Begin Extract

Zamek w Łańcucie

Zamek w Łańcucie należy do najlepiej zachowanych i najpiękniejszych rezydencji arystokratycznych w Polsce. Ale to nie jedyna atrakcja pałacu. Jest on bowiem jednym z najbardziej nawiedzonych miejsc w Polsce. Podobno po zamku błąkają się dwie zjawy - Biała i Błękitna Dama. W takim razie kto jest na tyle odważny, by urządzić sobie przechadzkę po pałacowych korytarzach? Ręką do góry! Błękitna Dama zaprasza na swój dwór :). Być może nie taki straszny...

.....
.....

Zamek i ogrody w Łańcucie

.....

Zamek wzniesiono w latach 1629-1642, choć historia panowania w Łańcucie wielkich rodów arystokratycznych sięga dużo wcześniej, aż do czasów króla Kazimierza Wielkiego. Kolejnymi panami na Łańcucie byli Pileccy - powiązani z dynastią Jagiellonów, następnie Stadniccy, Lubomirscy i Potoccy. Jednak to dwa ostatnie rody miały największy wpływ na wygląd obecnego zamku.

End Extract

### Objectives:
**a.** Extract from the extract the words running from "Zamek wzniesiono w latach" to "wygląd obecnego zamku.".
**b.** Continue the extract from where it stops.

Begin Dataset extract

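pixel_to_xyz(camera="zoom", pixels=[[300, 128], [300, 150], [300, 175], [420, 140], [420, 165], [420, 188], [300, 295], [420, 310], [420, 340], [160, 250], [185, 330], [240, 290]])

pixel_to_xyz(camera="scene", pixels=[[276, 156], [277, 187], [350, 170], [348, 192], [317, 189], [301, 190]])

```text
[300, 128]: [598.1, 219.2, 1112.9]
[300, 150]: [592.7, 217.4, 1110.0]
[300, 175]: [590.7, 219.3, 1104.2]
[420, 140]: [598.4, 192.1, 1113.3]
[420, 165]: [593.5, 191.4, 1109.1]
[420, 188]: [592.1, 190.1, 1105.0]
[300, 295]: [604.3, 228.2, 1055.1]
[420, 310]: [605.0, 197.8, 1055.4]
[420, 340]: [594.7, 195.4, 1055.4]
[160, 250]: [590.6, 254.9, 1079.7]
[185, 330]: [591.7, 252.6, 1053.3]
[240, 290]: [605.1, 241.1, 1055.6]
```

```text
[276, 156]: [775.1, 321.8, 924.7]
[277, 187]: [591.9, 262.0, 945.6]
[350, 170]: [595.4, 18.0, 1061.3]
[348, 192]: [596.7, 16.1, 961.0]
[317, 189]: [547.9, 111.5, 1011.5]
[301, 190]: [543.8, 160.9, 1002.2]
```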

End Dataset extract

### Responses for each task:
**a.**
Zamek wzniesiono w latach 1629-1642, choć historia panowania w Łańcucie wielkich rodów arystokratycznych sięga dużo wcześniej, aż do czasów króla Kazimierza Wielkiego. Kolejnymi panami na Łańcucie byli Pileccy - powiązani z dynastią Jagiellonów, następnie Stadniccy, Lubomirscy i Potoccy. Jednak to dwa ostatnie rody miały największy wpływ na wygląd obecnego zamku.

**b.**
Budowę pallazzo in fortezza, czyli nowoczesnej jak na owe czasy ufortyfikowanej rezydencji zlecił książę Świętego Cesarstwa Rzymskiego - Stanisław Lubomirski. W kolejnych stuleciach jego dzieło kontynuowały charyzmatyczne kobiety - Izabela Lubomirska z rodu Czartoryskich, a następnie Elżbieta Potocka z domu Radziwiłłów. To właśnie im zawdzięczamy ten piękny pałac i iście królewskie ogrody.

.....
.....

Izabela Czartoryska odczarowała fortyfikację i przemieniła obronny zamek w zespół pałacowo-parkowy. Była miłośniczką klasycyzmu i rokoko, których ślady możemy odnaleźć w pięknie zachowanych po dzień dzisiejszy salach pałacowych. Na szczególną uwagę zasługują przede wszystkim Pokój pod Widokiem, Apartament Brenny, Apartament Turecki czy Chiński. Pokoje te były urządzane w sposób wyrafinowany, a każdy szczegół musiał wiernie odwzorowywać trend, któremu służył. I tak na przykład w Apartamencie Chińskim odnajdziemy nie tylko bibeloty, wazy, i inne drobne wyposażenie sprowadzone z Chin, ale również lekkie jak piórko, delikatne, ażurowe meble. Nawet strop w tym pokoju został obniżony tak, by całkowicie oddać chiński styl i architekturę.

.....
.....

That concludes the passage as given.